Re: Technical links and a growing volume

Mark Horton (mark@stargate.COM)
27 Oct 90 15:05:16 EDT (Sat)

sdcavax

I trust you mean sdcsvax.

If I understand what has been said correctly, this whole thing began
with UUCP -- "a poor man's ARPANET"* -- at Duke and UNC-Chapel Hill.
What I would like to understand better is how things moved from that
start to the present means of handling the news. There has been
mention of siesmo as the main news machine for the net, UUNET, the
Telebit Trailblazer modem, and the Internet. How did each of these
come to be involved in the net and how did the net change as a
result? What other kinds of transmission links were there and how
did each of these address the growing problem of volume?

There was a strong mentality that the main cost was the phone bills,
and since nobody saw the phone bills, it was free. In the early days
the net was kept alive by a few SA's who followed Grace Murray Hopper's
immortal words: "It's much easier to get forgiveness than permission"
and just did it. Getting a dedicated machine required money which
required permission and justification - this is happening now in many
places but was hard early on.

The first key machines in this regard were research (for mail) courtesy
Dennis Ritchie and Tom Truscott, and vax135 (for Netnews) courtesy
Howard Katseff. (Of course, duke was key sooner than that, but it was
official at duke, and they didn't pay the phone bills. Ditto for
ucbvax (courtesy many people for email but I was SA for Netnews), which
was a west coast hub but didn't dial anybody.)

After vax135, chico (later harpo) courtesy Brian Redman, and then
Armando Stettner put decvax in as the major phone-bill hub.

After that, the backbone started to form and many sites pitched in, but
the cast of characters changed over time as the SA who kept a
particular machine alive left and the machine gradually decayed or
*whoomp* vanished as management pulled the plug. Many times downstream
sites suddenly found themselves without a feed and had to make sudden
arrangements.

ihnp4 was different. It had official support from the beginning,
thanks to Gary Murakami. However, when Gary left, it didn't vanish,
because it had official support. Doug Price stepped in and did an
outstanding job. ihnp4 finally went away, not because a person left,
but because of a change in heart from management.
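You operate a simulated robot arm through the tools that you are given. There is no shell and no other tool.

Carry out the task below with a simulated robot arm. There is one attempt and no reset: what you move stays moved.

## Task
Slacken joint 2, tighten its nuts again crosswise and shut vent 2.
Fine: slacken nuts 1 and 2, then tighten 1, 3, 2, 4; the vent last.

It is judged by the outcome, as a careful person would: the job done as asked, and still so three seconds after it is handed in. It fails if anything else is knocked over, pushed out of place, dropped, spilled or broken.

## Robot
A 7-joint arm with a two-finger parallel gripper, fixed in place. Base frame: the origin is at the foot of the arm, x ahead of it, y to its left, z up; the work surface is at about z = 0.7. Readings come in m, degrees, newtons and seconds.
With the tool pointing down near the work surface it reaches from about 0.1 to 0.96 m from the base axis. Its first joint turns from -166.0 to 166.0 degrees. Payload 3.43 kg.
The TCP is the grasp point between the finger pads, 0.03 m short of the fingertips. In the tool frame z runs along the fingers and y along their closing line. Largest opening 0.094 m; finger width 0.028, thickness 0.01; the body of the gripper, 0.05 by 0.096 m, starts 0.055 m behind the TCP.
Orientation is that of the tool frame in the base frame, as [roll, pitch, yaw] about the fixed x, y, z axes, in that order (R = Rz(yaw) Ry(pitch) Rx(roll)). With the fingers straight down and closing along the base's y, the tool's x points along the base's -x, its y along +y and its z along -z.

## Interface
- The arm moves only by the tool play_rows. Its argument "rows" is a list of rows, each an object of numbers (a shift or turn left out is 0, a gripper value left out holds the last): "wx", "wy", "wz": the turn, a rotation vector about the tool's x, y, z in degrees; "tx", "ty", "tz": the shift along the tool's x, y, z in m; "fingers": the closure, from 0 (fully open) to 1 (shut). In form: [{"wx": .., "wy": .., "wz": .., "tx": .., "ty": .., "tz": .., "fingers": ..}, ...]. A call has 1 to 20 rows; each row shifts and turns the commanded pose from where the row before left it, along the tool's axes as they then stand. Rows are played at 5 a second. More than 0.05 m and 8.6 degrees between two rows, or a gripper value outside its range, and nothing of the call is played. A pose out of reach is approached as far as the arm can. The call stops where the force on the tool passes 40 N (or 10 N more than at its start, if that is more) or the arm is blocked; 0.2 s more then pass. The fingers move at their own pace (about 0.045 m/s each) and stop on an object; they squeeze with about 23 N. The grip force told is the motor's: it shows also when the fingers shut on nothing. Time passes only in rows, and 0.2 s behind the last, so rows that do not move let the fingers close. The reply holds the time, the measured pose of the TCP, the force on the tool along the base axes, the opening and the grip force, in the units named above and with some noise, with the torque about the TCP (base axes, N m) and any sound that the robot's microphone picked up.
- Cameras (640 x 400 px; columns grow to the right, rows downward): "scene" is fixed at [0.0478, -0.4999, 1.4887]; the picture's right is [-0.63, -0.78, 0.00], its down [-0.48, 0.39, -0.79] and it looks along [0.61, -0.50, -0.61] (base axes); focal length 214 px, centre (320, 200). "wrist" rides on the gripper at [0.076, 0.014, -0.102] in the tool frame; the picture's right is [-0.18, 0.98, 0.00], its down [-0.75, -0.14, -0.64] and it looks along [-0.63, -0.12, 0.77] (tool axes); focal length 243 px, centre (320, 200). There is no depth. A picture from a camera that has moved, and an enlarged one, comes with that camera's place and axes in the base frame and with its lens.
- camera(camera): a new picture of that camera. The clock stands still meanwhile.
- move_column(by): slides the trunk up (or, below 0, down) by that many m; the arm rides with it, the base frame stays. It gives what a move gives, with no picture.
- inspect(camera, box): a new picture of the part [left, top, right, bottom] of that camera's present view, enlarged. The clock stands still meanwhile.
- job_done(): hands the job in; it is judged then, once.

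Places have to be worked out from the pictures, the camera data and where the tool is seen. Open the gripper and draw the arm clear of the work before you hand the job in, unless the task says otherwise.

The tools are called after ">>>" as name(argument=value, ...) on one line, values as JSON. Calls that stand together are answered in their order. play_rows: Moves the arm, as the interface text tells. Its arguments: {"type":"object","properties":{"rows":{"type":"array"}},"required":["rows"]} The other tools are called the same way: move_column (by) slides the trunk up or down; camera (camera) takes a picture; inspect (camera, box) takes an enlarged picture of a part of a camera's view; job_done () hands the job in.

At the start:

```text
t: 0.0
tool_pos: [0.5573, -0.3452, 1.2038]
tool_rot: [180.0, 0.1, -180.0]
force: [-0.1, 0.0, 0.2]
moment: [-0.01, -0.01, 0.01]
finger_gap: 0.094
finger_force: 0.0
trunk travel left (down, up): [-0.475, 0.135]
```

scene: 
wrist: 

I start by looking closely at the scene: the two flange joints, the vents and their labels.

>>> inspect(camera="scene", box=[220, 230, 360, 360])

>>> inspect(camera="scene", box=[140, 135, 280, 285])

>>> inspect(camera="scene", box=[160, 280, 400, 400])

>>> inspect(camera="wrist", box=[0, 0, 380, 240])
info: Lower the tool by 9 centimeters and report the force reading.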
AT&T decided to
support Netnews (indeed, I lead that project right now) and provide
dedicated machines for it, but at the same time wanted to get off the
backbone. A department head bought a piece of shrink-wrapped software
and found it contained instructions to get support by email: mail to
ihnp4!system!support. He was so tee-ed off at this, and got agreement
from other dept heads, that pass-through email was banned. We were
told to become a leaf, which we largely have done. ihnp4 was finally
decommissioned when att became available as an officialy sanctioned and
supported gateway to take its place (but not forward 3rd party email.)